== READING TEXT ==
----

Tax guy, host & producer of the Consumerism Commentary Podcast, former co-host of the Wall Street Journal E-Report

Tuesday, August 30, 2005

Natural parent search update: String pulling?

Well, it's been six weeks and still nothing. Although reading their disclaimer again revealed that it might take six weeks to INITIATE their search. C'mon people, does it really take SIX weeks to BEGIN to process a piece of paperwork?

There's some hope here though. While searching for a contact email to get an update, I came across a handy tidbit. The VP Chief Information Officer of my company (aka my boss's boss's boss's boss's boss) is also on the board of directors at Children's Home Society! Holy Crap! So I sent "hey what a small world" emails to both the VP and to the rep at CHS. Hopefully that'll get the ball rolling...

----

== GIVEN MATERIAL ==
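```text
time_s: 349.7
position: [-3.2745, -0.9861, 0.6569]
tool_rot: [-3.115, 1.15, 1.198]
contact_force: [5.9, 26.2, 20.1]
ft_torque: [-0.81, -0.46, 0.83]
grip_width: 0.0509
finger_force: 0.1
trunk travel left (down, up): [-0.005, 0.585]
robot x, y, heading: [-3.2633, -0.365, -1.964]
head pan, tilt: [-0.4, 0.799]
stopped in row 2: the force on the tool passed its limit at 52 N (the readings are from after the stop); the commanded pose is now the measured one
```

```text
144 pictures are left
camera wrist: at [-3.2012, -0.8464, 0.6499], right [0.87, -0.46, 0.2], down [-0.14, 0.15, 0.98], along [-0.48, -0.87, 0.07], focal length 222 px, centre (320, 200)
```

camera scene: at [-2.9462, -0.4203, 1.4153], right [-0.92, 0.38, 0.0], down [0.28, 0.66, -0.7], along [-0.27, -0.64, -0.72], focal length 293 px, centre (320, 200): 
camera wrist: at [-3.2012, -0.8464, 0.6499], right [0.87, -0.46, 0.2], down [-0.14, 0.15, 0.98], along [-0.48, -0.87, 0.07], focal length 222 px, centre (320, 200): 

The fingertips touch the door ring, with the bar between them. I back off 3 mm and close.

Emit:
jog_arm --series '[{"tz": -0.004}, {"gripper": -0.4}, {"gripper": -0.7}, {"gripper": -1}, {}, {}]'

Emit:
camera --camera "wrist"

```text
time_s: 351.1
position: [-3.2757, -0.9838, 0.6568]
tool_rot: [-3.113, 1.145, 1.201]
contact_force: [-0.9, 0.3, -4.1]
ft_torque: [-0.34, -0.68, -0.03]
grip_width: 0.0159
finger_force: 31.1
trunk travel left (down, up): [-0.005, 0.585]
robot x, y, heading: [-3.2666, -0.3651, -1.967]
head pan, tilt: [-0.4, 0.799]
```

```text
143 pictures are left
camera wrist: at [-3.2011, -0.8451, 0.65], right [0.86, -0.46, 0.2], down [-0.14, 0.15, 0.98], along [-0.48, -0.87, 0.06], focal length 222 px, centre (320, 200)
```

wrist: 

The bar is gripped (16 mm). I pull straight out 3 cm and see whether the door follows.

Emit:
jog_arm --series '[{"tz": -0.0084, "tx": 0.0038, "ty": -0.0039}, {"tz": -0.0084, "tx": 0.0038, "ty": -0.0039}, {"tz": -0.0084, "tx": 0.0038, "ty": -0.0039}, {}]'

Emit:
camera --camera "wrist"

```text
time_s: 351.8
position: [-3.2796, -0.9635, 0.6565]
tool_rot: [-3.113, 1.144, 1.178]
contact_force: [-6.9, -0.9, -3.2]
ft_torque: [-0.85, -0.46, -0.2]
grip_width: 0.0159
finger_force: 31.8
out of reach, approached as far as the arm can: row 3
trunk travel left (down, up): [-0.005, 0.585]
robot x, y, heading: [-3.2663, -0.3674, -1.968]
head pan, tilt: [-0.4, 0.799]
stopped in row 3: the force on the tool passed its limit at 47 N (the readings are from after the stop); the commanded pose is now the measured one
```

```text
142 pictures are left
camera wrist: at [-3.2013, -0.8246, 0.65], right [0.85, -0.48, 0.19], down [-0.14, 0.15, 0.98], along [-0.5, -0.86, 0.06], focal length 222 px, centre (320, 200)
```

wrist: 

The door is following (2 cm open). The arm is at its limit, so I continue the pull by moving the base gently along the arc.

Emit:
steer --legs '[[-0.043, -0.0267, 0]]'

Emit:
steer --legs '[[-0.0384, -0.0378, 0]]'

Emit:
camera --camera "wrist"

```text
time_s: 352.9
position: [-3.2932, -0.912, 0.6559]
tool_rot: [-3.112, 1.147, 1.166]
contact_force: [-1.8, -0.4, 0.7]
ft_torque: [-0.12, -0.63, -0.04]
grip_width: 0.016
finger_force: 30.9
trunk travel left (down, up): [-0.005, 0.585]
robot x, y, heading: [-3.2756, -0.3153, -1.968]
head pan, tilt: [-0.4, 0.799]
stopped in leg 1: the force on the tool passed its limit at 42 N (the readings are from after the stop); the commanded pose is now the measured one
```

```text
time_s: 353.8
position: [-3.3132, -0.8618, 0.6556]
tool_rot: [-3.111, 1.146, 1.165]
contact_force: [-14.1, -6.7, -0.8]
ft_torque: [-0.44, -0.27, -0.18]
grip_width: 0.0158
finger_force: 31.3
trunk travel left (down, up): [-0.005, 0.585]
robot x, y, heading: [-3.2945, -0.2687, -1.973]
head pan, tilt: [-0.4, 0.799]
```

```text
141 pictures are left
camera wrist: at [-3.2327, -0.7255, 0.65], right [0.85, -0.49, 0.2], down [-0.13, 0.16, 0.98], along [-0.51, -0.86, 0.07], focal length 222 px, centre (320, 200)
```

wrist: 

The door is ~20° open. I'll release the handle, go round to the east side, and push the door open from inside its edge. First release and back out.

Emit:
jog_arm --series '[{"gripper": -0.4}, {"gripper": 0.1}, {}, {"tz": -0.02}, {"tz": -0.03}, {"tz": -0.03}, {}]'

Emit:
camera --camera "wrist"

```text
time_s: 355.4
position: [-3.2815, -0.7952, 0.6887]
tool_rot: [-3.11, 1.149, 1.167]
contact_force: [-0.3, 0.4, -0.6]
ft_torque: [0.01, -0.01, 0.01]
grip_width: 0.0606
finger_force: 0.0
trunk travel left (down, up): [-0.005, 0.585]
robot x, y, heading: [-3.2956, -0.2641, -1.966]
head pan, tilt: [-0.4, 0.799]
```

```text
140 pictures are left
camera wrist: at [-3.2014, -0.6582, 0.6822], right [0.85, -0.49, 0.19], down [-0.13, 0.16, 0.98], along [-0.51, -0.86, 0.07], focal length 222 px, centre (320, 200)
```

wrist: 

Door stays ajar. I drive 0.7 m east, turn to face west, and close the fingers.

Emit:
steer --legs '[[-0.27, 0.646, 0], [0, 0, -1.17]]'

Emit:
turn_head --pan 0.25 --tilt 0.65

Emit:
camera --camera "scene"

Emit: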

----

== PROBLEM ==
Repeat the span of the reading text whose first words are "Natural parent search" and whose last words are "the ball rolling...".

== RESULT FOR THIS EXERCISE ==
Natural parent search update: String pulling?

Well, it's been six weeks and still nothing. Although reading their disclaimer again revealed that it might take six weeks to INITIATE their search. C'mon people, does it really take SIX weeks to BEGIN to process a piece of paperwork?

There's some hope here though. While searching for a contact email to get an update, I came across a handy tidbit. The VP Chief Information Officer of my company (aka my boss's boss's boss's boss's boss) is also on the board of directors at Children's Home Society! Holy Crap! So I sent "hey what a small world" emails to both the VP and to the rep at CHS. Hopefully that'll get the ball rolling...